14 Nov 2010

Oldbury flood work: reminder about why new nuke is crazy plan

The Environment Agency has completed £35,000 worth of flood defence work along the River Severn. The agency has repaired more than a mile of tidal flood bank near Oldbury Nuclear Power Station, which protects an area of low lying land containing approximately 100 properties. See Gloucestershire Gazette 12th Nov 2010.

Photo: Oldbury nuke viewed with my camera from top of Ash Lane, Randwick

This should be a reminder about why we should not be considering a new nuke on this site - see press release from two years ago here - as I said then: "Nirex, Britain’s nuclear waste management agency, has said Oldbury is at “high risk of flooding". Climate change can only add to future problems."

Nirex reported in its summary of ‘Climate and Landscape Change’ that seven out of eleven nuclear reactor sites at that time were not viewed as fit for new nuclear reactors or nuclear waste sites. Four will be vulnerable to flooding and three others vulnerable to coastal erosion. Berkeley (which has since been ruled out) and Oldbury are cited as having a “high risk of flooding”, while Hinkley is at risk of “flooding and erosion”.

On top of this the Government has withdrawn funding from flood defences. Does any of this make sense?

Over the next 5 years, there will be £137m less each year to spend on combating flooding than was committed by Labour - which was already less than that seen necessary by the EA.
Indeed they asked the last Government for £1 billion a year to fight flooding.
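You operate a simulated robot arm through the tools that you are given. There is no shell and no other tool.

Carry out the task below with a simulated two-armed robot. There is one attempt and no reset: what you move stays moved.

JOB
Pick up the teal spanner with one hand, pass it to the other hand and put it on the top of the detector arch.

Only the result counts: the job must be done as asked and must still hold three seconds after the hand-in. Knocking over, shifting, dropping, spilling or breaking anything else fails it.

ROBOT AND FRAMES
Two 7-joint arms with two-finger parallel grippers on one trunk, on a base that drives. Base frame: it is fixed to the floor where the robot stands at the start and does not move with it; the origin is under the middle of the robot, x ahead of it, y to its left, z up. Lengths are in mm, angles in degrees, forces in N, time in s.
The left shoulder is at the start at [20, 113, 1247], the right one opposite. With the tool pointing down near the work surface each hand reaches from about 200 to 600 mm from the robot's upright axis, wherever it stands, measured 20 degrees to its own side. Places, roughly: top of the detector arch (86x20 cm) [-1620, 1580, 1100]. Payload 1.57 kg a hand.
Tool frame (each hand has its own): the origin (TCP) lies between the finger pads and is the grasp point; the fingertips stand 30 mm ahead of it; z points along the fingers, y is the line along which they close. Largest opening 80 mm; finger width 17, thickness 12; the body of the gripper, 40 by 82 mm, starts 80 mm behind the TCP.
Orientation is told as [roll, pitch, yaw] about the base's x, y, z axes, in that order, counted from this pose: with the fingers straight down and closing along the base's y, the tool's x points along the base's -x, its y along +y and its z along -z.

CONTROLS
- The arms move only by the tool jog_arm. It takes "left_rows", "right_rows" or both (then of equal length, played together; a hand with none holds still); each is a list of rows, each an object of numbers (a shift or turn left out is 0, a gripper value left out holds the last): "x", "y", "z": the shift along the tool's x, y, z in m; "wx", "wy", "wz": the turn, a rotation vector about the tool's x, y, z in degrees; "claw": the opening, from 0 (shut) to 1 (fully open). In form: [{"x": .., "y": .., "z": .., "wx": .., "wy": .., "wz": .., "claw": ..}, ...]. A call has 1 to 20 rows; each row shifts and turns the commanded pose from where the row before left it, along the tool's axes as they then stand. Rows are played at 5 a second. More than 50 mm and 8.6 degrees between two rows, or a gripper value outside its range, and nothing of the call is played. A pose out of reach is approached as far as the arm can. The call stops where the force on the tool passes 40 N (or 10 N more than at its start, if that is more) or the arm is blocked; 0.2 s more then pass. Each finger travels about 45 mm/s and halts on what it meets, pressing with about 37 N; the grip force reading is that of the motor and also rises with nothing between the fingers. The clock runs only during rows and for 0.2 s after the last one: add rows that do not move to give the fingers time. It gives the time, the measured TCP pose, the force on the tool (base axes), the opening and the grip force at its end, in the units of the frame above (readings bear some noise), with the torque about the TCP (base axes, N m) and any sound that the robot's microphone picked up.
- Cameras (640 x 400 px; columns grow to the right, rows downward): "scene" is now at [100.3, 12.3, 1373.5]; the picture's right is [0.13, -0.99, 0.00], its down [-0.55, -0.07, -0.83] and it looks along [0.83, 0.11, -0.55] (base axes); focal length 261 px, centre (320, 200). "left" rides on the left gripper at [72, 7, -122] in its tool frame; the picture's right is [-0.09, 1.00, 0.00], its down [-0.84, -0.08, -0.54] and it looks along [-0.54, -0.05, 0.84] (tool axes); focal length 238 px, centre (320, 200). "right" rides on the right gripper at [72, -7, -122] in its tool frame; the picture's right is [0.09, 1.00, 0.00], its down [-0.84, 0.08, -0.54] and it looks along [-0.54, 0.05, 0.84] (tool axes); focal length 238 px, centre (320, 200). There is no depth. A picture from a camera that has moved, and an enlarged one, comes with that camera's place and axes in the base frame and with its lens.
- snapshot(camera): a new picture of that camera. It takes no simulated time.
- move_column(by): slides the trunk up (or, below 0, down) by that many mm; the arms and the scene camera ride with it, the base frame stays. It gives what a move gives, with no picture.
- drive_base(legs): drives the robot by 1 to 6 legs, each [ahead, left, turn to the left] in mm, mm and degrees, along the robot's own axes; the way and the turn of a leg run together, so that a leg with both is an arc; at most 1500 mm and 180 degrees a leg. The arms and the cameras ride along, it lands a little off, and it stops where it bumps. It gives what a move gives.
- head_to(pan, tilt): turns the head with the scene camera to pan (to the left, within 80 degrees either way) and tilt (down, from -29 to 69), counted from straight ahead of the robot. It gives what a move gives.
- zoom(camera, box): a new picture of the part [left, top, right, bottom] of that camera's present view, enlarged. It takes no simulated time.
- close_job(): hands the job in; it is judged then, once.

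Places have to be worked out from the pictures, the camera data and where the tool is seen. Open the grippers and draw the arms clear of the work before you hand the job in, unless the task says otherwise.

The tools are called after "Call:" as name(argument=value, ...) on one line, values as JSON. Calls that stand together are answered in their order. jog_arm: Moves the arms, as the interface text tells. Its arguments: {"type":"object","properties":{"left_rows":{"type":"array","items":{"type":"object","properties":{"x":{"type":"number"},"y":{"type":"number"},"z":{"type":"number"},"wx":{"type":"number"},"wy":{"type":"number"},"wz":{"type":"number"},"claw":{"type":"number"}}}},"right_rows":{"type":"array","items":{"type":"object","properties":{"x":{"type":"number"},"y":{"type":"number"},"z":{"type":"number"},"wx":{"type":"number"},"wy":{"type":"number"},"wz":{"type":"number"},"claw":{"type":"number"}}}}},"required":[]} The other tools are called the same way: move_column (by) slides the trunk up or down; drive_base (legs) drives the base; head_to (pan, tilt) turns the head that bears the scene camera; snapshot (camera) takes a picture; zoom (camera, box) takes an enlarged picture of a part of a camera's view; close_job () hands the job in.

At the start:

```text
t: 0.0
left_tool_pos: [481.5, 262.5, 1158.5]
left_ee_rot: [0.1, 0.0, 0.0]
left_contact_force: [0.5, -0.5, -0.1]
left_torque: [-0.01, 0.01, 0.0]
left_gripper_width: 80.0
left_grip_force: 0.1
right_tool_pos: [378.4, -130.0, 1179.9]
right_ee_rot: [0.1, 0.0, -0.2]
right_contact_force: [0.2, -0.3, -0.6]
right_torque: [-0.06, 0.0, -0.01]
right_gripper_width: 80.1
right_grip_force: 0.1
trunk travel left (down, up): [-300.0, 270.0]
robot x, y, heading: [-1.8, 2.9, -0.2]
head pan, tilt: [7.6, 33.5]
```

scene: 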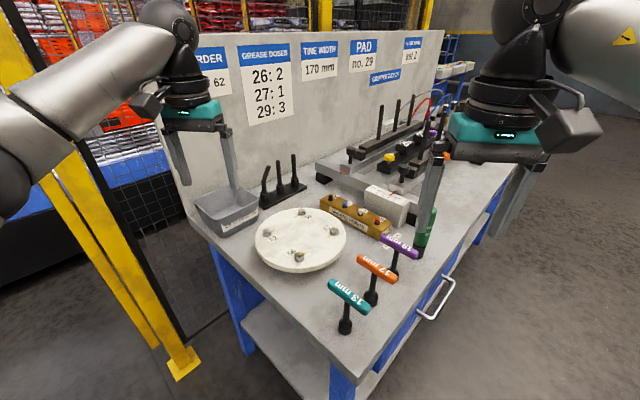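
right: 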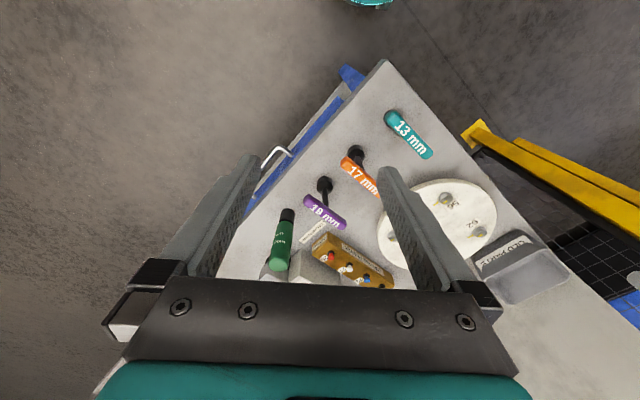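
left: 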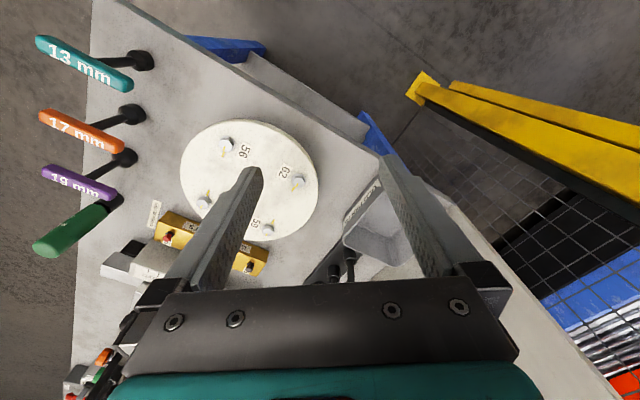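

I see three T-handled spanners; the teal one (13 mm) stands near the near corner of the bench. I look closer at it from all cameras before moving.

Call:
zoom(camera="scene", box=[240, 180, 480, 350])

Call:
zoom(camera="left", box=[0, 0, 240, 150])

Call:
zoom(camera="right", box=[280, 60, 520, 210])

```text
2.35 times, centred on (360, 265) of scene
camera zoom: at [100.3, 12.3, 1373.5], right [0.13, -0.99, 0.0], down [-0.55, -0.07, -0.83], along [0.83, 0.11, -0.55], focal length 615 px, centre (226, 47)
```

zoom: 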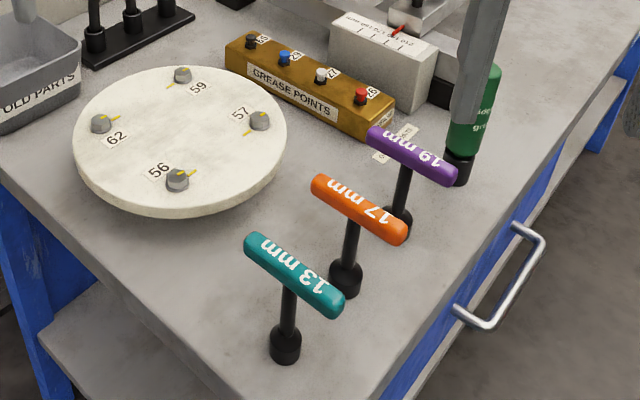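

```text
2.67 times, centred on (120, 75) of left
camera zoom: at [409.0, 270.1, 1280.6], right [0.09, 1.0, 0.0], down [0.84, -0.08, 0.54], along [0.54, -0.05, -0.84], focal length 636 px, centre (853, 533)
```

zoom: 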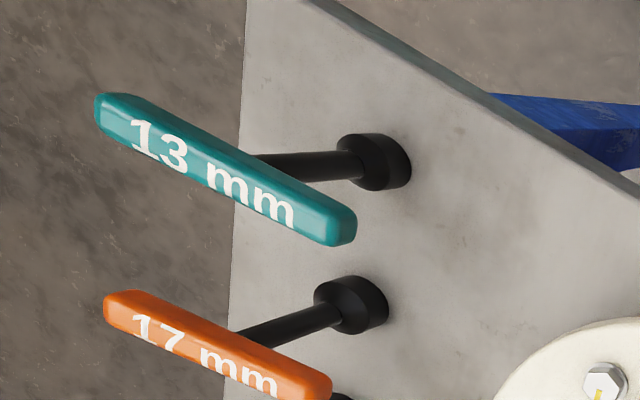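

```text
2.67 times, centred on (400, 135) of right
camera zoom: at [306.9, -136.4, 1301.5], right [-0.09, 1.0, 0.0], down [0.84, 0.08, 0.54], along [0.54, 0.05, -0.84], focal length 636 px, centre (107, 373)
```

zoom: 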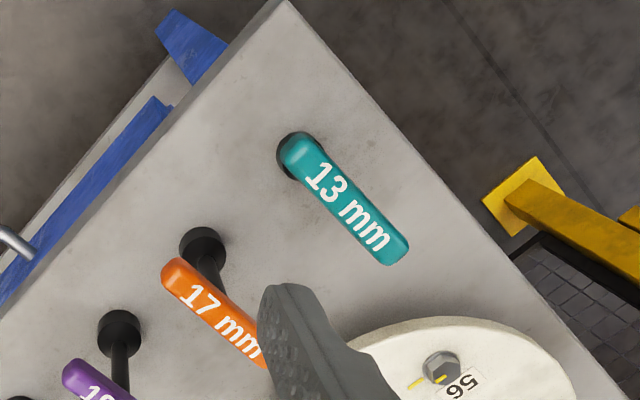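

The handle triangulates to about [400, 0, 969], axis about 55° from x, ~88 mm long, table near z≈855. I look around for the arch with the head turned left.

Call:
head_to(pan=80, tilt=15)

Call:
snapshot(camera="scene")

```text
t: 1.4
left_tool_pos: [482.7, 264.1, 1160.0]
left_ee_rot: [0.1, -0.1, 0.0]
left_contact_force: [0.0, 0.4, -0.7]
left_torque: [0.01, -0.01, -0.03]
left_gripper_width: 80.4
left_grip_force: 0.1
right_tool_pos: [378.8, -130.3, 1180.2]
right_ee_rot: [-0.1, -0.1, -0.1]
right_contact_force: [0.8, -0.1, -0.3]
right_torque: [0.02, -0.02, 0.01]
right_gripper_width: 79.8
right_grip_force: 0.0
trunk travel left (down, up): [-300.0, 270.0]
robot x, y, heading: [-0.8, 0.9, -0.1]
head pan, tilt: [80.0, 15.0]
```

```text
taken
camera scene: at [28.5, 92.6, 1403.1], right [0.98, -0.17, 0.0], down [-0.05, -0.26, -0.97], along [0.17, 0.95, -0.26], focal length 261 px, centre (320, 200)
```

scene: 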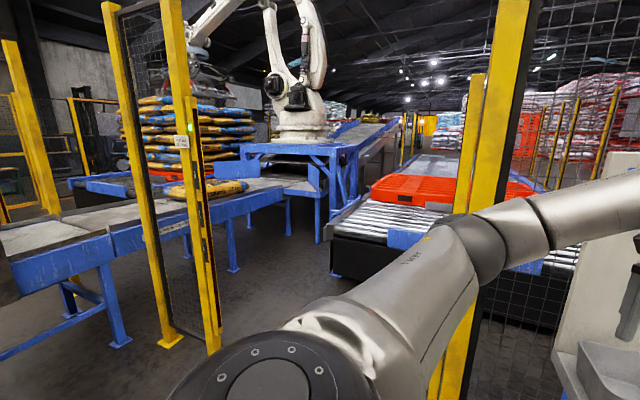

They gave only £800 million a year. All this will increase flooding risks to communities, particularly here in Gloucestershire (see our comment to press here). A quarter of homes in the UK are at risk of flooding and this could mean that people’s insurance premiums go up.

Even insurer, AXA, has asked the government to clarify its flood defence strategy. AXA claim that it is far from clear where the money will come from to implement the Flood and Water Management Act which passed into law earlier this year. With the effects of climate change and more severe weather conditions, flooding will become more of a problem, not less. The government needs to spend now so that it is not spending later when emergencies happen.

Anyhow all this just should surely confirm to any sane person that a new nuke on this site is crazy. The flood threat issue just seems to be ignored? I would welcome an answer from Oldbury about how they can go ahead? Does it mean we just dismiss those climate change forecasts and sea level rise threats? What world are we leaving for the next generation?


Charlie said...

Perhaps you need to do a little more research on how this problem will be addressed. Raising bed level (between 3 and 9 cu million tons) to cater for the one in ten thousand years flood event. Nuclear has to be the way forward if we are to run our country in the 21st century unpalettable as it is to some. A couple of extra windmills on Stinchcombe Hill sure aint the answer!

Anonymous said...

Million of tonnes of rubble to secure the site for how long? We have no idea how climate change will impact on flooding - and nuclear will not be ready in time to tackle climate change - just look at the Independent today.

Andy said...

I liked this letter from Andy Stirling in The gUardian: Am I alone in noting that UK civil nuclear infrastructures are uniquely implicated in all four "tier one" threats identified in the recent defence white paper? Objectively, this point is as obvious to nuclear proponents as sceptics. First, few "terrorism targets" are more iconic, vulnerable or potentially damaging than domestic nuclear facilities. Second, few targets for "cyber attack" present greater potential for harm than nuclear control systems. Third, few other "industrial accidents" present greater potential for catastrophic damage than a Chernobyl-style nuclear reactor core melt with containment breach. Fourth, the foremost emerging instance of a new global "military crisis" lies in the widely mooted response to Iranian development of nuclear power. It is curious that the white paper makes n! o mention of this. The conclusions are not automatic. But, since other low-carbon energy options exist that are also arguably preferable on other grounds, we might expect some pretty good reasons to outweigh these concerns. To simply ignore these issues would be truly indefensible.